O jornalismo resiste
A resistência da imprensa livre está enraizada no seu papel democrático e fundamental na promoção, proteção e garantia de direitos humanos. Com o dever social de dar a voz à sociedade, a comunicação é a ferramenta que tem o poder de fomentar o debate público, agendar temas pertinentes as comunidades, acompanhar políticas públicas e fiscalizar o Estado.
Reafirmando sua relevância, o presidente do Supremo Tribunal Federal (STF), ministro Luiz Fux, fez referência ao Dia Mundial da Liberdade de Imprensa, celebrado no último dia 3 de maio, e destacou o papel da comunicação na preservação dos valores democráticos.
“A imprensa livre é um dos pilares da nossa democracia e, por isso, em nome do Supremo Tribunal Federal, gostaria de cumprimentar o trabalho desenvolvido por todos os setoristas do STF, jornalistas de todo o Brasil, cinegrafistas, fotógrafos, editores, redatores, todos aqueles que diariamente ajudam na produção e divulgação de notícias e que se prestam a informar a nossa sociedade, propiciando sua autodeterminação, suas escolhas e juízo de valor”, disse Fux.

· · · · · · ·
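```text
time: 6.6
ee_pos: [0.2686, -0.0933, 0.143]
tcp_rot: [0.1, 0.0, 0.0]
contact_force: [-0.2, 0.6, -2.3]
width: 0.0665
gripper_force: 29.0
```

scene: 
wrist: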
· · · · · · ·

A ministra Cármen Lúcia endossou a fala do presidente da Corte e destacou que o direito a informação está expresso na lei. “Não há democracia sem imprensa livre. Acho que é algo bem simples de ser entendido. O direito à informação é previsto no inciso 33 do artigo 5º da Constituição”, afirma.
Cármen também ressaltou a importância do jornalismo no combate a desinformação. “É a imprensa que consegue desfazer [fake news], esclarecer, informar, para que a gente tenha uma democracia com os padrões de qualidade humana, dignidade humana que se pretende. Por isso, faço esse realce”, concluiu a magistrada.
Em suma: o direito a informação é intrínseco a constituição de uma sociedade, entrelaçados pela garantia à democracia e a justiça social. E enquanto uma nação resistir aos ataques autoritários de um governo tirano que atenta contra a existência e liberdade do povo, o jornalismo e a imprensa livre também irão resistir.